How else can they expect to contribute to social progress? How can they defy
the Chinese mainstream that looks down on them as culturally and intellectually
inferior citizens? Education is the root of a civilisation. If we don't know
how to cherish that, will there be a noteworthy future for our people?
China’s
large scale destruction of Tibetan nature by studding it with mines, hydropower
plants, damming rivers, cutting down all the trees and polluting the soil or
forcibly resettling people, is well documented. But it's more on the quiet that
at the grassroots level, Tibetans themselves are contributing to environmental
degradation by imitating the materialistic Chinese style with their predatory
exploitation of nature. Actually it’s not surprising: When you’re so consumed
by greed that you are capable of killing your neigbour, you couldn’t care less
about what’s happening in the process to something as ridiculous as “the
environment”.
Tibetans
are victims of the Chinese but to be honest they are also perpetrators. They
have become accomplices as they get engulfed with barbarous greed coming from
the Chinese mentality that surrounds them. Through this materialistic, alien
habit some Tibetans have become capable of betraying their own valued
traditions. In a shortsighted Faustian twist of fate they even betray
themselves doubly: First accelerating their own demise by destroying each other
and their environment and second by selling the yield to the very people who
menace their culture. Oh the sarcasm! Pecunia non olet.
From
this point of view, the persistent calls for the return of His Holiness the
Dalai Lama suddenly look perplexing. How can people invite the person revered
all over the country as the personification of Buddha Avalokitesvara, the
purest being, to come to them, when they don’t make an effort to keep their
livelihoods and minds pure? Can this work as ground for the Dalai Lama’s vision
of Tibet as a zone of peace?
It
is sometimes forgotten that Tibetans living under China are not completely
powerless.
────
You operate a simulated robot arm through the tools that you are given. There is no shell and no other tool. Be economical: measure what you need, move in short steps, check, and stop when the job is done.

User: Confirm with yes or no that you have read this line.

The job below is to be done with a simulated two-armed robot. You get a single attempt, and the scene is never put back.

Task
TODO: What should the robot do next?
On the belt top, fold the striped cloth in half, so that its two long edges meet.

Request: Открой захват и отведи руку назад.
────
Generally speaking rural communities do have power over communally
owned lands. They are important guardians of our civilisation. In the face of
the rapid pace of development in China, which is eroding people’s ethical
fundament, they are perhaps also the most vulnerable. The way to go is to
remind people to think long-term through the lens of las’bras and also to urge them to start sending children to school
without exception. We must help each other to the best of our abilities.
These
worm wars are symptomatic for a monumentally larger and existential battle the
Tibetans are waging. We are put before the choice between an ethical life in
accordance with the Buddhadharma based on personal effort and learning, and a
shortsighted mundane life based on an insatiably greedy culture that knows no
tomorrow. All Lamas who we look up to as our traditional leaders and basically
anyone with influence should be at the forefront to help our people make the
right decision. How we respond to the socio-economic pressure on the communal
and individual levels may well determine the future of our civilisation.